__WRITTEN REQUEST__.
Set down word for word each line from the start of the listing through the line that contains "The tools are", both included.
━━━━━ COLLECTED MATERIAL
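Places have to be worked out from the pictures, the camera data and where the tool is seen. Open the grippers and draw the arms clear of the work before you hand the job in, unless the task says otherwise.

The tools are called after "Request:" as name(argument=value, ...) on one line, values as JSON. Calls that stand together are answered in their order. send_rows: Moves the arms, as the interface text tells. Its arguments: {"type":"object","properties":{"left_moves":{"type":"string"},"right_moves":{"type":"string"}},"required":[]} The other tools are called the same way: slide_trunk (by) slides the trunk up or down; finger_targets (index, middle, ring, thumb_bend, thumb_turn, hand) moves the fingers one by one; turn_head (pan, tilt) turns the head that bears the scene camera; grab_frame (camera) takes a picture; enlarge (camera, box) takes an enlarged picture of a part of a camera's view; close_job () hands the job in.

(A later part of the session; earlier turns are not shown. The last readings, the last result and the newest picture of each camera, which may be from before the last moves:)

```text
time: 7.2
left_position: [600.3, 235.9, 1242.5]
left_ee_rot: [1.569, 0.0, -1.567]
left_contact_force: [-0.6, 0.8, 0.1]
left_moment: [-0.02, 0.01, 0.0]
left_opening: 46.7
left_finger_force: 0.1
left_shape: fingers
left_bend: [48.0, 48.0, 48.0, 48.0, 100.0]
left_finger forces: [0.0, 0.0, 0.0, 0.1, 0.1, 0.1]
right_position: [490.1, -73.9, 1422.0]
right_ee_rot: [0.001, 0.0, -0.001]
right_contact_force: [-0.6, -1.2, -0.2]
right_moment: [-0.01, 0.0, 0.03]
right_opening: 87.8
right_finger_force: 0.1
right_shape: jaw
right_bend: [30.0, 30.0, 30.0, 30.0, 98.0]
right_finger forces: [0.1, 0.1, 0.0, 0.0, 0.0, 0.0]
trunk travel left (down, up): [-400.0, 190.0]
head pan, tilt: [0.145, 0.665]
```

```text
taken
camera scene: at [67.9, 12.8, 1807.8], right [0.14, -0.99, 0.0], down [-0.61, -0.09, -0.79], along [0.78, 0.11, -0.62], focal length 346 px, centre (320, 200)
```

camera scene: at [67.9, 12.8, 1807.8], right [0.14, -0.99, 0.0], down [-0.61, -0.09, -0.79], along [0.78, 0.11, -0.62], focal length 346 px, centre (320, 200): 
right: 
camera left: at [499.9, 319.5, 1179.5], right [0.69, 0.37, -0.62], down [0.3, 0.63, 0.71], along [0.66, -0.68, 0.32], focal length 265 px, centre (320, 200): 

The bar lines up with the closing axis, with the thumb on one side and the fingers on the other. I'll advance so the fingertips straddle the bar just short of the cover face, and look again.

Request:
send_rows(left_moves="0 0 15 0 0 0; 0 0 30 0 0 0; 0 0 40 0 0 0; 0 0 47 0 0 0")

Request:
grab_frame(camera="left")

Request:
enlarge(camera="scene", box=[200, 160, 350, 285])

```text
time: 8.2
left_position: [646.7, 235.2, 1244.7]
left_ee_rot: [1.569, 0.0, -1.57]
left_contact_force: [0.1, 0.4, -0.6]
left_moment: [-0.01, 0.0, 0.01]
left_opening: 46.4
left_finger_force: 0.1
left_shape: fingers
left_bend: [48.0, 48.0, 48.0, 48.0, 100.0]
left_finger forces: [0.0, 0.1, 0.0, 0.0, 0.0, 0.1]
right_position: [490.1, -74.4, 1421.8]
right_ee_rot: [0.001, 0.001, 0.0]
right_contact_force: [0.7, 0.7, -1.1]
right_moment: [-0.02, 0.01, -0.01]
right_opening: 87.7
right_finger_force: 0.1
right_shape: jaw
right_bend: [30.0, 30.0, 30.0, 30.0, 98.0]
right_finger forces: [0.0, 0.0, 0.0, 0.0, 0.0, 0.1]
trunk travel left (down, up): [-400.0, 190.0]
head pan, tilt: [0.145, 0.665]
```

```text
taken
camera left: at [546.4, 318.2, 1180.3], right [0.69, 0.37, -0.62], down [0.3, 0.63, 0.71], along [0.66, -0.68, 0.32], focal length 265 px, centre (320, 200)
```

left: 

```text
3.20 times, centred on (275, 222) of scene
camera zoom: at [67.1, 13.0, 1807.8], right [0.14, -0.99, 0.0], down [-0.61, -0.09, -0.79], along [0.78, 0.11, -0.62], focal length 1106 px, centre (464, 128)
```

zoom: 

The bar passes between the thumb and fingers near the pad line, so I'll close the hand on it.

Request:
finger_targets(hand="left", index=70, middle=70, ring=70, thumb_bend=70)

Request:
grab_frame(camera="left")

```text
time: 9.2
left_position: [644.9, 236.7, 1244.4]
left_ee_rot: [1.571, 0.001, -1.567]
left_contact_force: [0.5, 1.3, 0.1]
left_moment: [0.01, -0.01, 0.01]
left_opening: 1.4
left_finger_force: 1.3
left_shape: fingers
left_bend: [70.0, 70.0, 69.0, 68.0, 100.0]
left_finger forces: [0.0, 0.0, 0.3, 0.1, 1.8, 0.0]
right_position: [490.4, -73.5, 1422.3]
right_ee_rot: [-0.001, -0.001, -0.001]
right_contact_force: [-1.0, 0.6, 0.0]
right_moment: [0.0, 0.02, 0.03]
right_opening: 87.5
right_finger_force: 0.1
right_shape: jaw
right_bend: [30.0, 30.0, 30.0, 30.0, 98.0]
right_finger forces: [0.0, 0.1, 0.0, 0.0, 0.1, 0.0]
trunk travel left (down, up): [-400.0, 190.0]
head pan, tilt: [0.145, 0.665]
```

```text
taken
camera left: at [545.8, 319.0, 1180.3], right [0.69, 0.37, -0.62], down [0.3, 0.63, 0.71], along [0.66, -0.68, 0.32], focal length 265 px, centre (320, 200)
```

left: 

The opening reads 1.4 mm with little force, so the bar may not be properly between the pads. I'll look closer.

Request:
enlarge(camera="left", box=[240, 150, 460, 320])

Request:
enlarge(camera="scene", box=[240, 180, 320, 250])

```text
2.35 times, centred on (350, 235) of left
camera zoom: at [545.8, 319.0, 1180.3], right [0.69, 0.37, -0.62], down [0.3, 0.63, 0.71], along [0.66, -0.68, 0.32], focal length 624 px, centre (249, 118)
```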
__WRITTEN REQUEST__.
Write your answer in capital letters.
━━━━━━━━━━
__FINISHED TASK__.
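Places have to be worked out from the pictures, the camera data and where the tool is seen. Open the grippers and draw the arms clear of the work before you hand the job in, unless the task says otherwise.

The tools are called after "Request:" as name(argument=value, ...) on one line, values as JSON. Calls that stand together are answered in their order. send_rows: Moves the arms, as the interface text tells. Its arguments: {"type":"object","properties":{"left_moves":{"type":"string"},"right_moves":{"type":"string"}},"required":[]} The other tools are called the same way: slide_trunk (by) slides the trunk up or down; finger_targets (index, middle, ring, thumb_bend, thumb_turn, hand) moves the fingers one by one; turn_head (pan, tilt) turns the head that bears the scene camera; grab_frame (camera) takes a picture; enlarge (camera, box) takes an enlarged picture of a part of a camera's view; close_job () hands the job in.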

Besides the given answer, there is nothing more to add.